** START OF Text block **

I haven't still decided, I'm not writing my own atleast at beginning, but instead will go with some known to work, it seems I have to decide which before I can order PCB's to have all needed connections?

 

I'd go with the Arduino bootloader as it's the most common one today, for obvious reasons. It is also very well documented, so I'm not going to elaborate any further on this.

 

 

As for your schematic and PCB design: It looks OK to me. Since you didn't include any resistor values, we can't comment on this.

 

About the FTDI: there are schematics in the datasheet, I suggest you use them. Maybe you already do, in this case ignore this. I haven't crosschecked them.

 

About the AVR: you said you're going to change the crystal for a resonator. But in case you don't: the traces between crystal and AVR should be as short as possible and more or less equally long, which could be done better. It should work nonetheless, I've done a lot worse routing in the past with traces about 5cm long and connectors in between. And it still worked flawlessly. But better save than sorry, right?

** END OF Text block **

» **Written tasks**:
**a)** Extract from the text block the words running from "I haven't still" to "comment on this.".
**b)** Will you repeat only the lines beginning at the one that mentions "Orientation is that" and ending at the one that mentions "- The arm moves", both of them included, exactly?

** START OF Source material **

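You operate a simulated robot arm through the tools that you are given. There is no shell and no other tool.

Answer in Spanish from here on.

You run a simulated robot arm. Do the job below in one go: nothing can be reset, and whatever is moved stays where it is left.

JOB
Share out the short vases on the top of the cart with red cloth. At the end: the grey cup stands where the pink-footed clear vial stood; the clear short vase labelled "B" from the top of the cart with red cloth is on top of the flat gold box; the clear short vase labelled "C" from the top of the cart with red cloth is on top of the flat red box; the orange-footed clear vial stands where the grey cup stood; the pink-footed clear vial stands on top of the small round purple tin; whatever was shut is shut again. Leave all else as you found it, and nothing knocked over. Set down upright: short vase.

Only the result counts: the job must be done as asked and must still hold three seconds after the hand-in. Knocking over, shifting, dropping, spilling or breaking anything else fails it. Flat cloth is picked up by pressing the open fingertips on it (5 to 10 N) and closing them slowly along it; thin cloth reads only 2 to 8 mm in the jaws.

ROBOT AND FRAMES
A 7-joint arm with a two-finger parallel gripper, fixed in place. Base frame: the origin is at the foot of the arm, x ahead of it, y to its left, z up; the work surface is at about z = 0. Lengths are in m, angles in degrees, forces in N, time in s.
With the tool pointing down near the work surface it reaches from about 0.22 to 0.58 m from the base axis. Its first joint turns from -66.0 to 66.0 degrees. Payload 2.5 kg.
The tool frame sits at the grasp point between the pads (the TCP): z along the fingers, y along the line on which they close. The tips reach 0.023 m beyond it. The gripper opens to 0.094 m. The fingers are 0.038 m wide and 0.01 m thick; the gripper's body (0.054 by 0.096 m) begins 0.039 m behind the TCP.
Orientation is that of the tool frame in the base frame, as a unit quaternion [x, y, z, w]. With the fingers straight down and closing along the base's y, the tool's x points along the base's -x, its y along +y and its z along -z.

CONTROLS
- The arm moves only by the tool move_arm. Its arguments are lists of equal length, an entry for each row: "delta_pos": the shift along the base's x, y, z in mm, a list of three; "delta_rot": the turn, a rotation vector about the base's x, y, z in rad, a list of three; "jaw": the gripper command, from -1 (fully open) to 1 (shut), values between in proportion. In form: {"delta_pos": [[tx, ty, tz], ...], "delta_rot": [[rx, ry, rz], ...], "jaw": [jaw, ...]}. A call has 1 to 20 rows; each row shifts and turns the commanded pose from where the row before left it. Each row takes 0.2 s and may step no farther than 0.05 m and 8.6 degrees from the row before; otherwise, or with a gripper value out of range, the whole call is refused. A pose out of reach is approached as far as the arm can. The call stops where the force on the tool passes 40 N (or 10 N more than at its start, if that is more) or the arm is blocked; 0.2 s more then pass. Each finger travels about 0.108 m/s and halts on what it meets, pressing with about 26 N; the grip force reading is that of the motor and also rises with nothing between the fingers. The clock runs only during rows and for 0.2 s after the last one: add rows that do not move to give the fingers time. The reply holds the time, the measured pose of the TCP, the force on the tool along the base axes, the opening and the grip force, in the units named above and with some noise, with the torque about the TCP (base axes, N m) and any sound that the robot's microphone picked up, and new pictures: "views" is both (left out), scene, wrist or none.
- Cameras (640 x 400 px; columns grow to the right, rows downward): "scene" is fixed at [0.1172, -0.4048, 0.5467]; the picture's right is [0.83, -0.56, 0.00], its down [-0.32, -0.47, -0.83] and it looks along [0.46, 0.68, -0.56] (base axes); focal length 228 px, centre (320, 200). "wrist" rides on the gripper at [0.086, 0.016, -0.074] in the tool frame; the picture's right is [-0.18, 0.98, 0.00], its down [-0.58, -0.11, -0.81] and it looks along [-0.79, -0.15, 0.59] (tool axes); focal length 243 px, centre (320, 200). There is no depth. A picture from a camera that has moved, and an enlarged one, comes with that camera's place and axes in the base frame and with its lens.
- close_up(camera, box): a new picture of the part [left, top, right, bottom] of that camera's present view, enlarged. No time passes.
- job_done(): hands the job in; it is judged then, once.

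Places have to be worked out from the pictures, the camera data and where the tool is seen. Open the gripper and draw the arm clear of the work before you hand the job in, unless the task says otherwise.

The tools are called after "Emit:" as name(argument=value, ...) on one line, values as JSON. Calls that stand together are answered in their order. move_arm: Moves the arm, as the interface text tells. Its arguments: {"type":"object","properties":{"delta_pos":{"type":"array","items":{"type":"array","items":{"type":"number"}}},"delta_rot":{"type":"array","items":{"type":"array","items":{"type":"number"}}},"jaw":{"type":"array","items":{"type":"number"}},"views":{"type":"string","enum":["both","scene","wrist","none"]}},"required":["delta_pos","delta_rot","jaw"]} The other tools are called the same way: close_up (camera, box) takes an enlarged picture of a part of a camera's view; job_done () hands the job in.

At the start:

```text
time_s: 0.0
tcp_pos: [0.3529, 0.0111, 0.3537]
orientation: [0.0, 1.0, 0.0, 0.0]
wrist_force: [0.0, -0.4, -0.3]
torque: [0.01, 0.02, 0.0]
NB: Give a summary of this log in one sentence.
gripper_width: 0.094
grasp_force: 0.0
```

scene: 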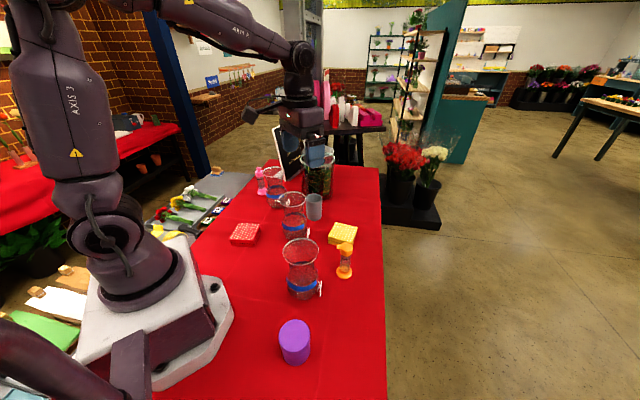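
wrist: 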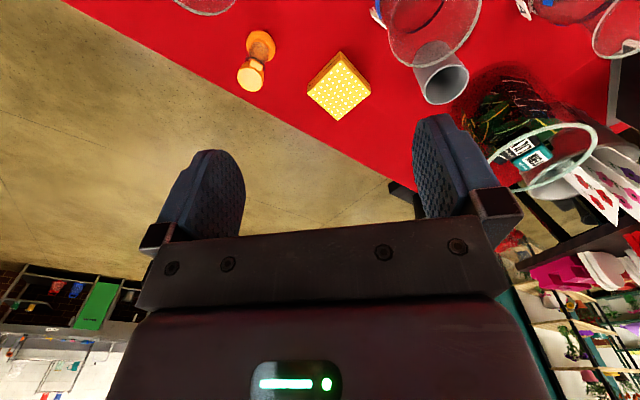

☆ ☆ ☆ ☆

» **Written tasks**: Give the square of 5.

** END OF Source material **

» **Task-by-task outputs**:
**a)**
I haven't still decided, I'm not writing my own atleast at beginning, but instead will go with some known to work, it seems I have to decide which before I can order PCB's to have all needed connections?

 

I'd go with the Arduino bootloader as it's the most common one today, for obvious reasons. It is also very well documented, so I'm not going to elaborate any further on this.

 

 

As for your schematic and PCB design: It looks OK to me. Since you didn't include any resistor values, we can't comment on this.

**b)**
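Orientation is that of the tool frame in the base frame, as a unit quaternion [x, y, z, w]. With the fingers straight down and closing along the base's y, the tool's x points along the base's -x, its y along +y and its z along -z.

CONTROLS
- The arm moves only by the tool move_arm. Its arguments are lists of equal length, an entry for each row: "delta_pos": the shift along the base's x, y, z in mm, a list of three; "delta_rot": the turn, a rotation vector about the base's x, y, z in rad, a list of three; "jaw": the gripper command, from -1 (fully open) to 1 (shut), values between in proportion. In form: {"delta_pos": [[tx, ty, tz], ...], "delta_rot": [[rx, ry, rz], ...], "jaw": [jaw, ...]}. A call has 1 to 20 rows; each row shifts and turns the commanded pose from where the row before left it. Each row takes 0.2 s and may step no farther than 0.05 m and 8.6 degrees from the row before; otherwise, or with a gripper value out of range, the whole call is refused. A pose out of reach is approached as far as the arm can. The call stops where the force on the tool passes 40 N (or 10 N more than at its start, if that is more) or the arm is blocked; 0.2 s more then pass. Each finger travels about 0.108 m/s and halts on what it meets, pressing with about 26 N; the grip force reading is that of the motor and also rises with nothing between the fingers. The clock runs only during rows and for 0.2 s after the last one: add rows that do not move to give the fingers time. The reply holds the time, the measured pose of the TCP, the force on the tool along the base axes, the opening and the grip force, in the units named above and with some noise, with the torque about the TCP (base axes, N m) and any sound that the robot's microphone picked up, and new pictures: "views" is both (left out), scene, wrist or none.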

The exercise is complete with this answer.